Scan the material that follows. Copy every line containing the word "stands".
===== Collected material =====
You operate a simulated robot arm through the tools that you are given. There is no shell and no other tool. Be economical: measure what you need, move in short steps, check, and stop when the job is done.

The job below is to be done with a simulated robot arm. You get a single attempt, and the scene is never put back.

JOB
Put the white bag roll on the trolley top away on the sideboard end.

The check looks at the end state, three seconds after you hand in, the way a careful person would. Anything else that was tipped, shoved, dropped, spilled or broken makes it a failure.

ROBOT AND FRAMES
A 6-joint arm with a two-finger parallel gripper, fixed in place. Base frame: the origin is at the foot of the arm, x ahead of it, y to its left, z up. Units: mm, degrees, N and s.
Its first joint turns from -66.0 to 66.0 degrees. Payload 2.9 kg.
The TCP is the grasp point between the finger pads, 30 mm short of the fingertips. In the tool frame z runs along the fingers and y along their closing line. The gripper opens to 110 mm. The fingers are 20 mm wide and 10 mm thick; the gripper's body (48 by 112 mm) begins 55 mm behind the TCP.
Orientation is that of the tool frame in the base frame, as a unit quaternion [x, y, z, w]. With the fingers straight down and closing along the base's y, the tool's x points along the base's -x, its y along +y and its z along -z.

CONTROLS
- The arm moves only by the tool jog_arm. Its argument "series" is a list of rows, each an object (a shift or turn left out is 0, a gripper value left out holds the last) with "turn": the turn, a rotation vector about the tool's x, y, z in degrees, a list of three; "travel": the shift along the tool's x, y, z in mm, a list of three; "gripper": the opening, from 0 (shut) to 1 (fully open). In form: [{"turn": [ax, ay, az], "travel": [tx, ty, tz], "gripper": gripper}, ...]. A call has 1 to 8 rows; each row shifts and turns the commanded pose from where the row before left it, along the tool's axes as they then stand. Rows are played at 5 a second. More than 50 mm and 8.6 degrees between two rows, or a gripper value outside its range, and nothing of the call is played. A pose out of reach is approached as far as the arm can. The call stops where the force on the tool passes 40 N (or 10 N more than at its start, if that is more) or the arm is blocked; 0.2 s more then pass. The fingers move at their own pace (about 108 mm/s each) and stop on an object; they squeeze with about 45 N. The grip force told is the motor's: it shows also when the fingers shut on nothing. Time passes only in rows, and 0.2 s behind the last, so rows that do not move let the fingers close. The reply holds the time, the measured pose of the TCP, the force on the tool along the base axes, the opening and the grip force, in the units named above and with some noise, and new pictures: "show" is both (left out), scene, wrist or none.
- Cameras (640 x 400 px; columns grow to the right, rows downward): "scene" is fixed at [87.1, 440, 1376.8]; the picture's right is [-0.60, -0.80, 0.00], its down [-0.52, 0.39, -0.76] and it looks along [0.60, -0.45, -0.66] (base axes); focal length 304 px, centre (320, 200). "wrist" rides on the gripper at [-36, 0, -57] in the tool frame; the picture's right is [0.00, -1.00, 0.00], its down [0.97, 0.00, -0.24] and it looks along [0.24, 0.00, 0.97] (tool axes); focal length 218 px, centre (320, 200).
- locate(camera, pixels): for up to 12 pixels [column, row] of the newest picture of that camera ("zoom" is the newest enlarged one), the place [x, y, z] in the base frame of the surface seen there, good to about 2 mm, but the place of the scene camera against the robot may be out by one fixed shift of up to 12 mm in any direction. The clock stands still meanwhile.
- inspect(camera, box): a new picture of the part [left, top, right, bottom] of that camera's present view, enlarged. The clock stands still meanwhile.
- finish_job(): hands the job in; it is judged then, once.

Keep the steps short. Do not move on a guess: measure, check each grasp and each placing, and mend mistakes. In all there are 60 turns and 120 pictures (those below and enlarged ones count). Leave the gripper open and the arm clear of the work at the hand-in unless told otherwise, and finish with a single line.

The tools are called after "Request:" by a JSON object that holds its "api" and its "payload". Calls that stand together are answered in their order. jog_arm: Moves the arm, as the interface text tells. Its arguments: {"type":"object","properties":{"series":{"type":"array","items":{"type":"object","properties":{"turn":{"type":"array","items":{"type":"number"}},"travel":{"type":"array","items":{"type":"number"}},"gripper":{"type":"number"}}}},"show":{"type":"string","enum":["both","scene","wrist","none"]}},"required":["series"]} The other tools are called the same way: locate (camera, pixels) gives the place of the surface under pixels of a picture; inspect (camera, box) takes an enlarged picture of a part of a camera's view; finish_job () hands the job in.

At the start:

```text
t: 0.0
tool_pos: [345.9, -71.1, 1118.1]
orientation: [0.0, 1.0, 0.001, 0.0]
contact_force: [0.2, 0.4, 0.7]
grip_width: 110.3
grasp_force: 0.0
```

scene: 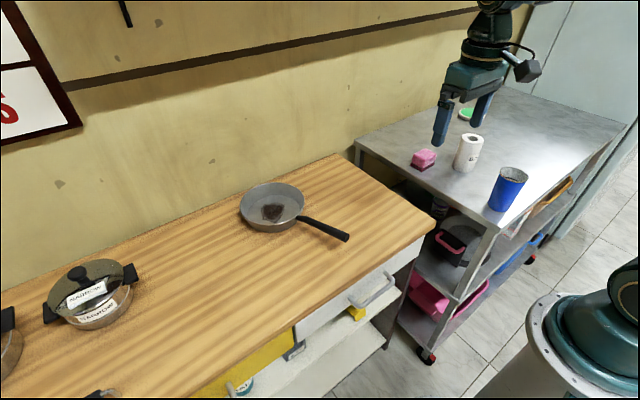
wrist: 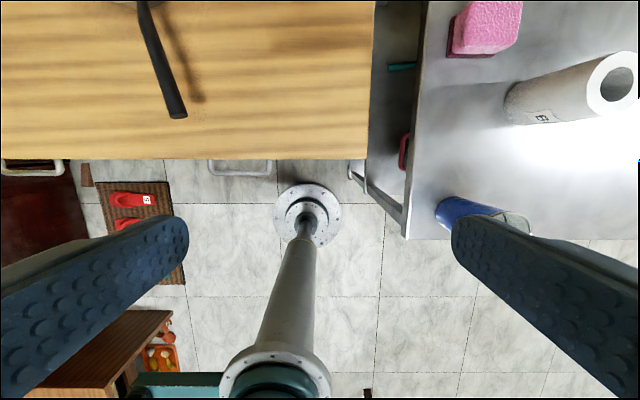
=====
[Correct output]
- locate(camera, pixels): for up to 12 pixels [column, row] of the newest picture of that camera ("zoom" is the newest enlarged one), the place [x, y, z] in the base frame of the surface seen there, good to about 2 mm, but the place of the scene camera against the robot may be out by one fixed shift of up to 12 mm in any direction. The clock stands still meanwhile.
- inspect(camera, box): a new picture of the part [left, top, right, bottom] of that camera's present view, enlarged. The clock stands still meanwhile.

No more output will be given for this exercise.